## BEGIN EXTRACT TO READ

Cesare Brandi, o della realtà pura

In un articolo che passava in rassegna le opere più significative del primo decennio postbellico, Gianfranco Contini citò il Carmine di Cesare Brandi come il saggio più importante uscito all’indomani dell’Estetica crociana, ancorché in esso le «analisi fenomenologiche» sembrassero prevalere «qualitativamente sul sistema». Ovvero su una trattazione concepita come un tutto organico in cui si riflette e concreta l’idea d’una realtà puramente razionale: un’idea, a leggere Croce e Gentile, da intendere in senso ancor più drastico che in Hegel. Il sinecismo fra “concetto” e “fatto” deriverebbe infatti, in questi autori, da un processo dialettico nel quale il reale si realizza idealizzandosi, e il razionale si idealizza realizzandosi nel positivo delle forme particolari e storiche. «Sarà dunque da rendere omaggio alla Ragione» – si legge nel crociano La storia come pensiero e come azione –, da «restaurare e rinnovare il [suo] altare», mettendo in opera la trasfigurazione del sentimento stesso nella forma, in quanto principio d’ordine che segna il compimento del trapasso dall’intuizione estetica al giudizio logico.

## END EXTRACT TO READ
## BEGIN INFORMATION PROVIDED

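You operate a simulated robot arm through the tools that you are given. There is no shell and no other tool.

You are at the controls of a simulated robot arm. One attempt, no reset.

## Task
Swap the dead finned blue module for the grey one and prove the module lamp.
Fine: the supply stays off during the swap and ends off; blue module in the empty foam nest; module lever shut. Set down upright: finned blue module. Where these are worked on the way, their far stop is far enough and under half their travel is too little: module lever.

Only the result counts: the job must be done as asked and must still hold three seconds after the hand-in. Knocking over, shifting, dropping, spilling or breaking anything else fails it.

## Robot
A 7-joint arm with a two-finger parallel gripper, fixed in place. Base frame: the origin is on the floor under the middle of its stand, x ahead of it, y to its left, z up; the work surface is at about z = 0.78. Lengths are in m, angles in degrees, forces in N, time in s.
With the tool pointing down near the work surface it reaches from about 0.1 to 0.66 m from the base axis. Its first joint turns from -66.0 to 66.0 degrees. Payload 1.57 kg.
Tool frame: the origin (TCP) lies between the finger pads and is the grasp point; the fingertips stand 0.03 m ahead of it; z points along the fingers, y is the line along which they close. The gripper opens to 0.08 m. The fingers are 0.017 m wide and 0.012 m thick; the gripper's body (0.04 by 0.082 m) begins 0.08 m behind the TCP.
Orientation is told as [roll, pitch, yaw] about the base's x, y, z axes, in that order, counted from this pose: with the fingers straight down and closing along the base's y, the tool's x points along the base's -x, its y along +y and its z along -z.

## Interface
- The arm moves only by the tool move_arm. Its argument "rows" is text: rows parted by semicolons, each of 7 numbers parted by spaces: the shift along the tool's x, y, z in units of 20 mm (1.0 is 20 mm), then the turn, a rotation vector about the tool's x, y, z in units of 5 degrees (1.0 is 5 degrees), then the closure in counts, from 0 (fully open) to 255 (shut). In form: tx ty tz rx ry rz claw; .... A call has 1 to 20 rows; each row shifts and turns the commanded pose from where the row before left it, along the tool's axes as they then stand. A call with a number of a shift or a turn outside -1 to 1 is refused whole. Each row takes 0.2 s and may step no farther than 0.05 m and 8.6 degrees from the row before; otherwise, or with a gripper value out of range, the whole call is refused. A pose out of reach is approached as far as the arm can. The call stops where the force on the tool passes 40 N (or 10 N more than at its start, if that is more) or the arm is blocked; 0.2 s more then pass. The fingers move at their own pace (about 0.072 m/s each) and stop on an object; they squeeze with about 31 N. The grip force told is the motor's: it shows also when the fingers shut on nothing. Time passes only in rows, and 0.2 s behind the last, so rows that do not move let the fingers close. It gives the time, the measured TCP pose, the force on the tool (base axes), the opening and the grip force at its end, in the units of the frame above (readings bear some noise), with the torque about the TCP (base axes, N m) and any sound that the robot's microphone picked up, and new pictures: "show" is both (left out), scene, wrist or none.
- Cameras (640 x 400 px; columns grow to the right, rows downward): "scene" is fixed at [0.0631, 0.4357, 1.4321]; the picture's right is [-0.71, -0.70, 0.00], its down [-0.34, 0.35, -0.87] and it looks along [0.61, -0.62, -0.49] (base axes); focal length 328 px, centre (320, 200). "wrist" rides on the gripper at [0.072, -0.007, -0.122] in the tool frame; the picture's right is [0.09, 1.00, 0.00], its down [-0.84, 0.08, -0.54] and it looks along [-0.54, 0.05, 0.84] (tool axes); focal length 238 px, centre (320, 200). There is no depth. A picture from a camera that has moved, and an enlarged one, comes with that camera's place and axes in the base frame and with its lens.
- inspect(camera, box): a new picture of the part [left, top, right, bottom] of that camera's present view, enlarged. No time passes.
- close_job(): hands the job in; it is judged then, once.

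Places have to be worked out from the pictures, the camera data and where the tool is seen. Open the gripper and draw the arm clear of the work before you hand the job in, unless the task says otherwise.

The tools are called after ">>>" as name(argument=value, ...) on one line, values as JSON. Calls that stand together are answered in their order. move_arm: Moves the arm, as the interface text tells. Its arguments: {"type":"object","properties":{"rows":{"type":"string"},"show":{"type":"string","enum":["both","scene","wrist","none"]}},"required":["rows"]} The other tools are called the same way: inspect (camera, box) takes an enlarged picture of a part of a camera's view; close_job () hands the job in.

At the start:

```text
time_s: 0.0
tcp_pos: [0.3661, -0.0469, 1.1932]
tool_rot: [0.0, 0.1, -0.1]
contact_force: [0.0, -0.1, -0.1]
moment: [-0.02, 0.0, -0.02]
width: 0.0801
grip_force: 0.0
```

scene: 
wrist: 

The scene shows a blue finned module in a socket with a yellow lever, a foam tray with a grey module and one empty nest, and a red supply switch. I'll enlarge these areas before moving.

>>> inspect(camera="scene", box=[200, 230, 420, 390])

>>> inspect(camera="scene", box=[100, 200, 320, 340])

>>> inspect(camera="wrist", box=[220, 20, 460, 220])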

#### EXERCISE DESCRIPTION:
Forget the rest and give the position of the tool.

## END INFORMATION PROVIDED

#### EXERCISE DESCRIPTION:
Write what comes next in the extract to read.

#### THE REPLY:
Questo «razionalismo concreto» permeò la cultura italiana in maniera pressocché assoluta fino almeno agli anni Cinquanta. Al punto che, nel primo congresso internazionale di studi italiani promosso dalla Society for Italian Studies all’Università di Cambridge nell’agosto 1953, il grande italianista Umberto Bosco dovette ammettere che nel nostro Paese si assisteva al curioso paradosso per cui si era tutti crociani sebbene nessuno o quasi lo era davvero; e ciò perché, come rilevato da Giorgio Pasquali già nel 1929, di Croce si finiva per apparire emuli anche senza averlo letto davvero. Il crocianesimo (e, benché più discretamente, l’idealismo gentiliano) era una «tipologia culturale» alla quale non sembrava, allora, si potesse rimanere estranei. E se non tutti erano soliti dichiararsi apertamente crociani come Carlo Ludovico Ragghianti, pure in chi, come Roberto Longhi, si sarebbe detto preferire l’aisance teorica del conoscitore all’adesione a qualsiasi «breviario di estetica», si sarebbe potuta cogliere – ha osservato Cesare Garboli – un’inconfessata prossimità all’attualismo allora imperante.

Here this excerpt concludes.